The FAA said in a statement that when it does finally allow Boeing to resume 787 deliveries, "the agency will retain the authority to issue airworthiness certificates for all Boeing 787 Dreamliner aircraft. This will allow the agency to confirm the effectiveness of measures Boeing has undertaken to improve the 787 manufacturing process."

Over the past two decades, the aviation industry has used a program in which the manufacturer's designated employees conducts final certification inspections and FAA employees then review the inspection reports.
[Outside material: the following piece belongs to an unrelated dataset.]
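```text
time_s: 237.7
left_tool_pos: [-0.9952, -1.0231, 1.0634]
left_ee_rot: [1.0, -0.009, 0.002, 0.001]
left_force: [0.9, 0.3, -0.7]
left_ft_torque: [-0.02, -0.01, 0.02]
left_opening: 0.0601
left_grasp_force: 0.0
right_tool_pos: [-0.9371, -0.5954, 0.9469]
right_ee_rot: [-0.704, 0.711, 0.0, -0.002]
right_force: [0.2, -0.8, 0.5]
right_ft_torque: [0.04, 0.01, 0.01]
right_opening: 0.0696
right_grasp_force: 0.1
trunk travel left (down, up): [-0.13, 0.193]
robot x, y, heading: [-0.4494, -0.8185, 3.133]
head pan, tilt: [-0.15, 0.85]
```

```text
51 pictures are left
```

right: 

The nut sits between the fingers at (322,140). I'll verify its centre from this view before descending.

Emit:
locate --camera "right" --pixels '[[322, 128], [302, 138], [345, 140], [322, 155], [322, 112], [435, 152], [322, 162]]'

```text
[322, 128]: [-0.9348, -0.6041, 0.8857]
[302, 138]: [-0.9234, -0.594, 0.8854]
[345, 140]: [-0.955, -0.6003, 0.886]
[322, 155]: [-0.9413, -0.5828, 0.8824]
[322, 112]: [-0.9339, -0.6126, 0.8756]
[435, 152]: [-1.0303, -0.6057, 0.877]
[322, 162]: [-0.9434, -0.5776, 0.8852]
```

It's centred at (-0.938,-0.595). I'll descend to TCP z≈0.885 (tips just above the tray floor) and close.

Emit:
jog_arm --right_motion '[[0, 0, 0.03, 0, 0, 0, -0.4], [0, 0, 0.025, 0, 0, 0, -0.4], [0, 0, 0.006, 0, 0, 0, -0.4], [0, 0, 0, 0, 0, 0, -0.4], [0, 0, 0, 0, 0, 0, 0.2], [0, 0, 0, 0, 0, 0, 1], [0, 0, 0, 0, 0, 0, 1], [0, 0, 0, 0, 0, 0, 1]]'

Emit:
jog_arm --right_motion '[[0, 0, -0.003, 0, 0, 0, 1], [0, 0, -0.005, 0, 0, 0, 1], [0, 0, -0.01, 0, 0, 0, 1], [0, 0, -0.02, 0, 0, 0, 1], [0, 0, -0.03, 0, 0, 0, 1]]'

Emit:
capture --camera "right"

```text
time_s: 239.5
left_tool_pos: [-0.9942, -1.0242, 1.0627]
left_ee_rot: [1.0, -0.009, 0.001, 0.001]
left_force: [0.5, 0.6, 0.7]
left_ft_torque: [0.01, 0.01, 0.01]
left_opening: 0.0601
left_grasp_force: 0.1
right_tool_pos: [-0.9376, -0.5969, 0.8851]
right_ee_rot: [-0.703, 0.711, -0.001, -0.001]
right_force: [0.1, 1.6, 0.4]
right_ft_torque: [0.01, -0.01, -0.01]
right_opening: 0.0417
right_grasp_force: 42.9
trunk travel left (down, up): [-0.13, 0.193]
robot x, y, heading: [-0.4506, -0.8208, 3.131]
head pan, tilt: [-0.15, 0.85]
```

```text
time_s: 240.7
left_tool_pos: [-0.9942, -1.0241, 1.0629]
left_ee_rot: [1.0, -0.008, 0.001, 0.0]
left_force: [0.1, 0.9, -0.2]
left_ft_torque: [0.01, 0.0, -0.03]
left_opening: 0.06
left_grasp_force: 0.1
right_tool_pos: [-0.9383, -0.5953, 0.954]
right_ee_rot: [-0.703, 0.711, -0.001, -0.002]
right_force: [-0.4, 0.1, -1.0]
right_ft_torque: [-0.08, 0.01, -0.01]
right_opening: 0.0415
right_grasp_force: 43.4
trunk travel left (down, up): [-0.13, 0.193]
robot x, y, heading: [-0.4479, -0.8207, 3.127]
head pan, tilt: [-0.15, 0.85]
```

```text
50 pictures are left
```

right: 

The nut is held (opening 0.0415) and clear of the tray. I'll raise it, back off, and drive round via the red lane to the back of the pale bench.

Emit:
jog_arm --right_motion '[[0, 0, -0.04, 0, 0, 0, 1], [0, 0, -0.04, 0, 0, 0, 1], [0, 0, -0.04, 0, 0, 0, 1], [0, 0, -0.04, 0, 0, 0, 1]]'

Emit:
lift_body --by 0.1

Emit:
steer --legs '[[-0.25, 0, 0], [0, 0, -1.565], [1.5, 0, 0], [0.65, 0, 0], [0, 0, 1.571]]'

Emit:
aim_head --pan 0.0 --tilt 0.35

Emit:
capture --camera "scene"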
But that practice has been widely criticized in the wake of the crashes of two Boeing 737 Max airplanes less than five months apart, in Indonesia and Ethiopia, that killed 346 people.

Plane crash investigators found both crashes were caused in large part by an automated flight control system, about which Boeing and its employees have been accused of deceiving and misleading safety regulators; while the FAA has been accused of lax oversight of the program.

Tha FAA has since retained final inspection and certification authority of every new 737 Max jetliner produced.

The FAA says its inspectors will continue to perform final inspections on newly produced 787s until the agency "is confident that:
--Boeing's quality control and manufacturing processes consistently produce 787s that meet FAA design standards
--Boeing has a robust plan for the re-work that it must perform on a large volume of new 787s in storage
--Boeing's delivery processes are stable"

In response, a Boeing spokesperson said in a statement "We respect the FAA's role as our regulator and we will continue to work transparently through their detailed and rigorous processes. Safety is the top priority for everyone in our industry. To that end, we will continue to engage with the FAA to ensure we meet their expectations and all applicable requirements."

As of the end of December, Boeing had 110 of its 787 Dreamliners manufactured but not yet certified, as the widebody airplanes undergo rework at Boeing factories in both North Charleston, S.C., and Everett, Wash. Production of the 787 continues at the South Carolina plant, but at a low rate of just two or three per month.